Problem statement:
Keep the text section going from its last sentence.

Text section:

┏━━

34 914 Wijziging van de Spoorwegwet, de Wet personenvervoer 2000 en enige andere wetten in verband met de implementatie van richtlijn (EU) 2016/797 van het Europees Parlement en de Raad van 11 mei 2016 betreffende de interoperabiliteit van het spoorwegsysteem in de Europese Unie (PbEU 2016, L 138/44), richtlijn (EU) 2016/798 van het Europees Parlement en de Raad van 11 mei 2016 inzake veiligheid op het spoor (PbEU 2016, L 138/102), richtlijn (EU) 2016/2370 van het Europees Parlement en de Raad van 14 december 2016 tot wijziging van Richtlijn 2012/34/EU, met betrekking tot de openstelling van de markt voor het binnenlands passagiersvervoer per spoor en het beheer van de spoorweginfrastructuur (PbEU 2016, L 352/1) en tevens ter goede uitvoering van verordening (EU) 2016/796 van het Europees Parlement en de Raad van 11 mei 2016 betreffende het Spoorwegbureau van de Europese Unie en tot intrekking van Verordening (EG) nr. 881/2004 (PbEU 2016, L 138/1) en van verordening (EU) 2016/2338 van het Europees Parlement en de Raad van 14 december 2016 tot wijziging van Verordening (EG) nr. 1370/2007, met betrekking tot de openstelling van de markt voor het binnenlands personenvervoer per spoor (PbEU 2016, L 354/22)

Nr. 7 NOTA VAN WIJZIGING

Ontvangen 3 juli 2018

Het voorstel van wet wordt als volgt gewijzigd:

1

In artikel I, onderdeel F, vervalt in het voorgestelde artikel 16c, eerste lid, onderdeel b, «exploitatie,».

┗━━

Data extract:
┏━━

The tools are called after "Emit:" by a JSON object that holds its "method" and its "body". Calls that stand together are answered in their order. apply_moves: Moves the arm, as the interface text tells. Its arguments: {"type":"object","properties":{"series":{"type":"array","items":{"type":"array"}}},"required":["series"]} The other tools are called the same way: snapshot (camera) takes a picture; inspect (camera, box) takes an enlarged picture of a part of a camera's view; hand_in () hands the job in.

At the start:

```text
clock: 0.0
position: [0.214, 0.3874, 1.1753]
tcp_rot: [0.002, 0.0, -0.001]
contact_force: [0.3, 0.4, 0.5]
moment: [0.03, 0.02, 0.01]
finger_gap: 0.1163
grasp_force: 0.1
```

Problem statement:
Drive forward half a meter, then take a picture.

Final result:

┗━━

Final result:
2

Artikel I, onderdeel K, wordt als volgt gewijzigd:

1. Het voorgestelde artikel 26k wordt als volgt gewijzigd:

a. In het zevende lid wordt «daarvoor vereiste toestemming door de daartoe bevoegde autoriteiten in de desbetreffende lidstaten is gegeven» vervangen door «daarvoor vereiste raadpleging van de daartoe bevoegde autoriteiten in de desbetreffende lidstaten heeft plaatsgevonden».

b. In het achtste lid wordt «voor zover Onze Minister de daarvoor vereiste toestemming heeft gegeven» vervangen door «voor zover de daarvoor vereiste raadpleging van Onze Minister heeft plaatsgevonden».

2. In het voorgestelde artikel 26w, vierde lid, wordt voor «Europese Commissie» ingevoegd «de».

3. In het voorgestelde artikel 26x, tweede lid, wordt «zijn activiteiten» vervangen door «haar activiteiten».

3

In artikel I, onderdeel GG, vervallen in het voorgestelde artikel 123 het eerste en tweede lid, alsmede de aanduiding «3.» voor het derde lid.

4

Artikel I, onderdeel HH, wordt als volgt gewijzigd:

1. In het voorgestelde artikel 123b, vierde lid, wordt voor «beslissing» ingevoegd «een».

2. In het voorgestelde artikel 123d, tweede lid, wordt «blijven» vervangen door «blijft».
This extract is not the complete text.